__WORK TO DO__
Records follow. Pull out every line that contains "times".

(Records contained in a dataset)
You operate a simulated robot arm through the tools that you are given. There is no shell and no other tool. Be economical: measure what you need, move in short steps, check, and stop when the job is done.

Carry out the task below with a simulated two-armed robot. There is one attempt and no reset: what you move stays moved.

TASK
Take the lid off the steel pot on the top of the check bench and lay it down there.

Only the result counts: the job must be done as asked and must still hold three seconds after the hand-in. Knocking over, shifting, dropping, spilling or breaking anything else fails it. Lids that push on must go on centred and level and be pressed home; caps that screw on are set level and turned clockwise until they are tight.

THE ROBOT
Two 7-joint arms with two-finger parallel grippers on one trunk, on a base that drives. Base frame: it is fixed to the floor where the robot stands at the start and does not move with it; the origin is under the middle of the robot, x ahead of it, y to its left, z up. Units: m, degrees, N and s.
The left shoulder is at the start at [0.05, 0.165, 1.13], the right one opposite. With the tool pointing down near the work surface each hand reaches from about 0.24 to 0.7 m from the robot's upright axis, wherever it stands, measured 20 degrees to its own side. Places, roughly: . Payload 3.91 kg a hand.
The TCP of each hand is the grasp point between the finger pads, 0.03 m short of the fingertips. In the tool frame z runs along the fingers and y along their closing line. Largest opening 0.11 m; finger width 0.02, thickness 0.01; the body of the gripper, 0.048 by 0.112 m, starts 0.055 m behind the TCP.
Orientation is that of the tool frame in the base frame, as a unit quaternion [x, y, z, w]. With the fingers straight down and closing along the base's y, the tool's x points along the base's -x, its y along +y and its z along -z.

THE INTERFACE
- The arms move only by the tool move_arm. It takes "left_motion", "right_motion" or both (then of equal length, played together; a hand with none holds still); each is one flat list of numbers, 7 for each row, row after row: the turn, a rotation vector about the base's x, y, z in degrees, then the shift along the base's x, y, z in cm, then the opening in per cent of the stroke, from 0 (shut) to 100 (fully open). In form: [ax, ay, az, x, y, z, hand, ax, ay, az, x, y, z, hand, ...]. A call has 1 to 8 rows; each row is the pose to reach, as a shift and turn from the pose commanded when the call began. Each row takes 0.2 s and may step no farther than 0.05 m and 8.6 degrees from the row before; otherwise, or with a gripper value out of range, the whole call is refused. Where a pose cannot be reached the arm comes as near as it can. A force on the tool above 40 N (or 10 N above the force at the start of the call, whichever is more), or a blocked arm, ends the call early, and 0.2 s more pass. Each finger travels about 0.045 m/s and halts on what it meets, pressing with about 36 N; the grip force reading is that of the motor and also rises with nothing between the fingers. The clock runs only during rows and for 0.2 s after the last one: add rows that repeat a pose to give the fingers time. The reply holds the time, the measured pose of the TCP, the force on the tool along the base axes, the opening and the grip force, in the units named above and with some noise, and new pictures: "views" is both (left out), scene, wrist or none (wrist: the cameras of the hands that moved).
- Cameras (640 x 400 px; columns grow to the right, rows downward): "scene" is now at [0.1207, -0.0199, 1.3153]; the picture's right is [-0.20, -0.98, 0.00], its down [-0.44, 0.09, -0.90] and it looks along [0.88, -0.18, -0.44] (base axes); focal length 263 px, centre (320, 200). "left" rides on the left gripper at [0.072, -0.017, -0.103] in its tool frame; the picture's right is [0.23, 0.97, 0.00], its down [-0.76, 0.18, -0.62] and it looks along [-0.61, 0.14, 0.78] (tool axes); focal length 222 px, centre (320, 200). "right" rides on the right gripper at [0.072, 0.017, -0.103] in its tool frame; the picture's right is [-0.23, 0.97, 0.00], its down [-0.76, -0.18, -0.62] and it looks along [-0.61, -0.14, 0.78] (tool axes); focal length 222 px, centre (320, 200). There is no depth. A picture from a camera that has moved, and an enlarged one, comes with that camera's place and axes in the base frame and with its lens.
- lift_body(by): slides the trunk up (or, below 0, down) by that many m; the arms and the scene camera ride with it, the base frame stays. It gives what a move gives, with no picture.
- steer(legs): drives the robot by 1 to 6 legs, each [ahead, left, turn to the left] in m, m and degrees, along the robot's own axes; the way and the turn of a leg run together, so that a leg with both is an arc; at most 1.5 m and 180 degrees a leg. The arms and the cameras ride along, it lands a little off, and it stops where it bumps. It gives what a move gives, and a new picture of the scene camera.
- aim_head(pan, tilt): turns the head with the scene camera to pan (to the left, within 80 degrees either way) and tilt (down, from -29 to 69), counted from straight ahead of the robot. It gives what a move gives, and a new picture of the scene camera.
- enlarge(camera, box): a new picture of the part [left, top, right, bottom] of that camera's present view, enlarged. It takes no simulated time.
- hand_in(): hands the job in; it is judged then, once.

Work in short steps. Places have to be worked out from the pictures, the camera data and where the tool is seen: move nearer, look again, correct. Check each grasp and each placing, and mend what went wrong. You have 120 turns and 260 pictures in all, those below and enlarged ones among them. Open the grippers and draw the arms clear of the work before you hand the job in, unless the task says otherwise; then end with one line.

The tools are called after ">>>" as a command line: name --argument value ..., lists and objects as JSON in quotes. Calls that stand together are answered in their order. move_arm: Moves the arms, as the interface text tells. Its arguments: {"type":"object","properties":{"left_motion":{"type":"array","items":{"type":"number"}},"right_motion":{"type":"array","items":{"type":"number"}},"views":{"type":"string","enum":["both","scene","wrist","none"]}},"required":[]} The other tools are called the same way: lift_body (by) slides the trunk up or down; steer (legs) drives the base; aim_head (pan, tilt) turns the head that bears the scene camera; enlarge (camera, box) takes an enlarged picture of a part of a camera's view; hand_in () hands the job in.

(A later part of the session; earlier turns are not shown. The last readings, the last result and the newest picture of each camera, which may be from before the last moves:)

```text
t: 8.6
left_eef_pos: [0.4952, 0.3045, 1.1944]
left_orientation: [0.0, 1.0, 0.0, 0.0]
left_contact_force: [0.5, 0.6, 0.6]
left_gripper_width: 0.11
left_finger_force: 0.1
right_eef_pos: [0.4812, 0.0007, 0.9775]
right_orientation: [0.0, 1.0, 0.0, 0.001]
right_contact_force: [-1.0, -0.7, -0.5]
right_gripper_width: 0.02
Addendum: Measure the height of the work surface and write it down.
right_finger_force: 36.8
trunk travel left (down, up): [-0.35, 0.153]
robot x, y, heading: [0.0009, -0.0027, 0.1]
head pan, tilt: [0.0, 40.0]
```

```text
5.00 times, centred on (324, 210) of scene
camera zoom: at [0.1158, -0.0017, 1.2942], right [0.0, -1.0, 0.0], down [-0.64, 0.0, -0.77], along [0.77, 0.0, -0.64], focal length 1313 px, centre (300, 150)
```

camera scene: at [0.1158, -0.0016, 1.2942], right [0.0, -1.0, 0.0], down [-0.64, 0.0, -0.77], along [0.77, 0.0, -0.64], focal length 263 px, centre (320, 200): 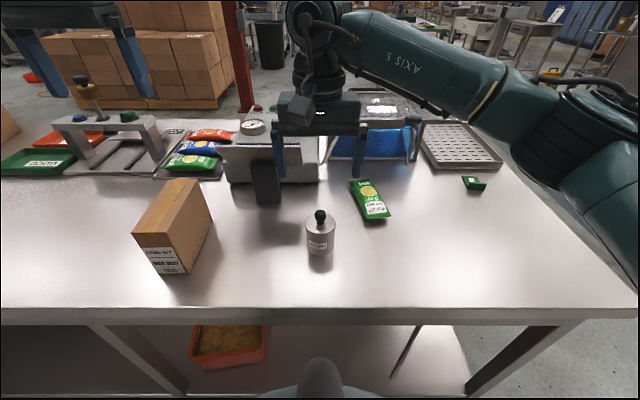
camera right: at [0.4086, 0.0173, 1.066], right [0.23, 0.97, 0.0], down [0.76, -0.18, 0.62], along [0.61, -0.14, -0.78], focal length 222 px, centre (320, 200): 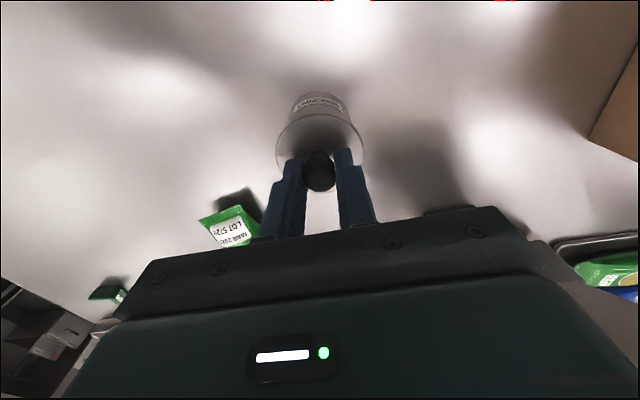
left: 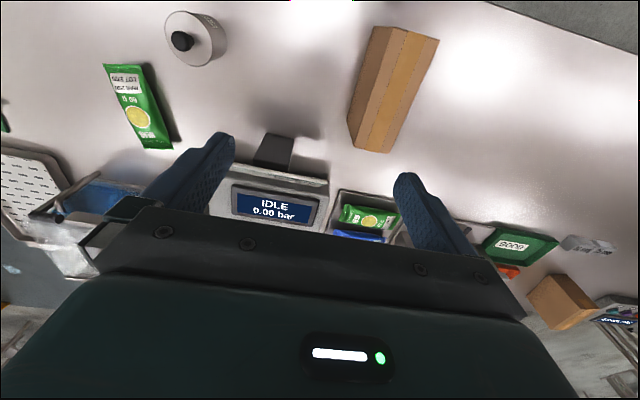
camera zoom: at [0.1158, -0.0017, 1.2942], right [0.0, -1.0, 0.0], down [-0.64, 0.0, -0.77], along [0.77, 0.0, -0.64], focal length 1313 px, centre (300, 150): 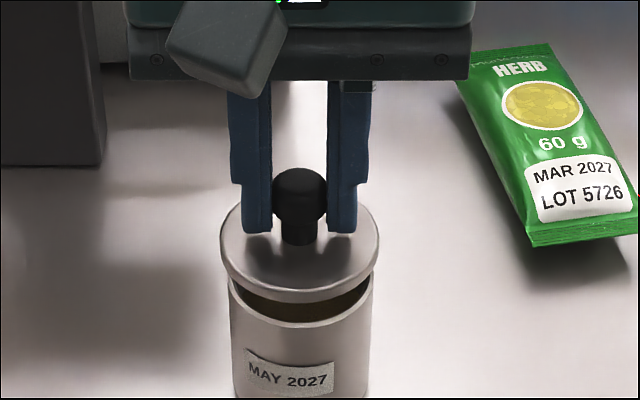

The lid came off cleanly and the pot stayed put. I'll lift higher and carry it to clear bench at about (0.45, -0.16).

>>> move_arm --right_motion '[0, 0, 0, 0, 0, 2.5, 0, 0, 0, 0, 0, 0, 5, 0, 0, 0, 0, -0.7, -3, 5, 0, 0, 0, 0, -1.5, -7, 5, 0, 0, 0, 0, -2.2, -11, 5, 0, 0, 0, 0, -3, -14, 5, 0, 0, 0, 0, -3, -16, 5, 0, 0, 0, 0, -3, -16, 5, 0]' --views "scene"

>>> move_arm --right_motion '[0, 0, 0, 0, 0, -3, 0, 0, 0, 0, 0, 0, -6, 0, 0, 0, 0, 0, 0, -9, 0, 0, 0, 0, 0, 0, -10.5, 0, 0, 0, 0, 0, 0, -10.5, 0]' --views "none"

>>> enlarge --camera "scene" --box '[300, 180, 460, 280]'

---

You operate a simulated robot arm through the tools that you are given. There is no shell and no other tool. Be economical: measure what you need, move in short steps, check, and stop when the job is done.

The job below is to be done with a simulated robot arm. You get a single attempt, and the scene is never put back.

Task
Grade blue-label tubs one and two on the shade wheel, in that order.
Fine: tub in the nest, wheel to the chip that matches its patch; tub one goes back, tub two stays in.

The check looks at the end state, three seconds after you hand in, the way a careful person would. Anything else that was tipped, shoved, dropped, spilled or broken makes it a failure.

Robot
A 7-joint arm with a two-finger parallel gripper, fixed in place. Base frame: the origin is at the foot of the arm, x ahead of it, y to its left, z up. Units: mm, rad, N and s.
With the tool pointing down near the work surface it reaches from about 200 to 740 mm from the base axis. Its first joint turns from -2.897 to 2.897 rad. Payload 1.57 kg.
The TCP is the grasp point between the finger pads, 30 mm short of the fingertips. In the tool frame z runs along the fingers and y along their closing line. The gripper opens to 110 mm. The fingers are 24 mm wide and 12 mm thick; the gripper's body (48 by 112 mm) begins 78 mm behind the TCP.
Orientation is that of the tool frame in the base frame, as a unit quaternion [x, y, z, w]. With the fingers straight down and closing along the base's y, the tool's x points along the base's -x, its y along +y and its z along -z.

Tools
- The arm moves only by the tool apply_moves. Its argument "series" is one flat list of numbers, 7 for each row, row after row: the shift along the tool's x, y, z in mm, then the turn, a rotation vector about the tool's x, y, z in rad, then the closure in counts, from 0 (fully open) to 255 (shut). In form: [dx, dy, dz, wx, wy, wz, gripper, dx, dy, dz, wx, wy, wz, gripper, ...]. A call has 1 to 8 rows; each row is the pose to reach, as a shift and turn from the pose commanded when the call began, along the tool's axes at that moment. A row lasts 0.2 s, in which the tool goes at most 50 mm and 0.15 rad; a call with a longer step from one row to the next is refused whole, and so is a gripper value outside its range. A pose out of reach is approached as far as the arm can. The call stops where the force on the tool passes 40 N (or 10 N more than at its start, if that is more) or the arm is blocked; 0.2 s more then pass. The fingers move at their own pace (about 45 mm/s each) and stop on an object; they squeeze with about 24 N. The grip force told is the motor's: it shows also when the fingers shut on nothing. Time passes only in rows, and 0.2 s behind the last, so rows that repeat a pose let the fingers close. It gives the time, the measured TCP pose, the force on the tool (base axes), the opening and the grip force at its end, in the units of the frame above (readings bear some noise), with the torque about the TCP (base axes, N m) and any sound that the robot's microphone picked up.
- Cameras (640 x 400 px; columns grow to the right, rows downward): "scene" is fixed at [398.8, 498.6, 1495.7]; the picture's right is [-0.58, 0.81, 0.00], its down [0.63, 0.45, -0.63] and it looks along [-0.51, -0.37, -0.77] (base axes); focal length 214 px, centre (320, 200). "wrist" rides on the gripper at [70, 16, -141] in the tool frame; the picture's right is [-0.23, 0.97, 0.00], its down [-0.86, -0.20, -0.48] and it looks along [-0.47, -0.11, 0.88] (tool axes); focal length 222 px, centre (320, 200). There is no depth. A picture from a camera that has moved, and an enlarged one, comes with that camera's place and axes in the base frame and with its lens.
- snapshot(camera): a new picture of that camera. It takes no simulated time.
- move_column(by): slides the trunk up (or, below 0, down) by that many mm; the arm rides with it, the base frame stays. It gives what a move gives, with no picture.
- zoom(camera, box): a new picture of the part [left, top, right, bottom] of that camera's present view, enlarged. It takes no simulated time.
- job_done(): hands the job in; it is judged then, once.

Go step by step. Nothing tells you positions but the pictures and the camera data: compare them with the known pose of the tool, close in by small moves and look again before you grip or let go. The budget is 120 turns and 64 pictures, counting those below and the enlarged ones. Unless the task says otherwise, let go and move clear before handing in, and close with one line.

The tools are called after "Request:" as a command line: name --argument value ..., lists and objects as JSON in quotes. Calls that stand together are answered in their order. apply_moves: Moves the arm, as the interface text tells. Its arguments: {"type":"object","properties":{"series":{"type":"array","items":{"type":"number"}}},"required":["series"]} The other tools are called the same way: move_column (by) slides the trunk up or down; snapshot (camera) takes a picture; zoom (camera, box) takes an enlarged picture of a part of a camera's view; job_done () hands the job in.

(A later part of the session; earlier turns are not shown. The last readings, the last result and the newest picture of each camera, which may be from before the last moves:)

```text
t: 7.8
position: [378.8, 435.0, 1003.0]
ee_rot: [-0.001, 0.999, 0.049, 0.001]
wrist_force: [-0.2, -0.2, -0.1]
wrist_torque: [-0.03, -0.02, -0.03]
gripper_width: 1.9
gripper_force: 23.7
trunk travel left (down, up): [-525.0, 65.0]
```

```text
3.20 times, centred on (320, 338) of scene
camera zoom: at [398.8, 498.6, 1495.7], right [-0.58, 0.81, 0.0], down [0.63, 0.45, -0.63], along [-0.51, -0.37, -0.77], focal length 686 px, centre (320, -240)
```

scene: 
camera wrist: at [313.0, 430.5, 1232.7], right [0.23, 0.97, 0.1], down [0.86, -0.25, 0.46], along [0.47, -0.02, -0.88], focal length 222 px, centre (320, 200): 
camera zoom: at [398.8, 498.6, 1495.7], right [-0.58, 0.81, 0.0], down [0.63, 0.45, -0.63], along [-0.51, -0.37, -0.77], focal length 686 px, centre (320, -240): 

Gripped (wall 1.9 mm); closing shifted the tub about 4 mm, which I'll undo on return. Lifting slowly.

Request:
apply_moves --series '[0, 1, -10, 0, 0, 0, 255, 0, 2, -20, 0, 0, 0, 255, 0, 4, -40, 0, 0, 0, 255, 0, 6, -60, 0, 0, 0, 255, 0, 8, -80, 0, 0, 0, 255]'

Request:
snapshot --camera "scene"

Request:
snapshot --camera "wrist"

__FINISHED TASK__
5.00 times, centred on (324, 210) of scene
3.20 times, centred on (320, 338) of scene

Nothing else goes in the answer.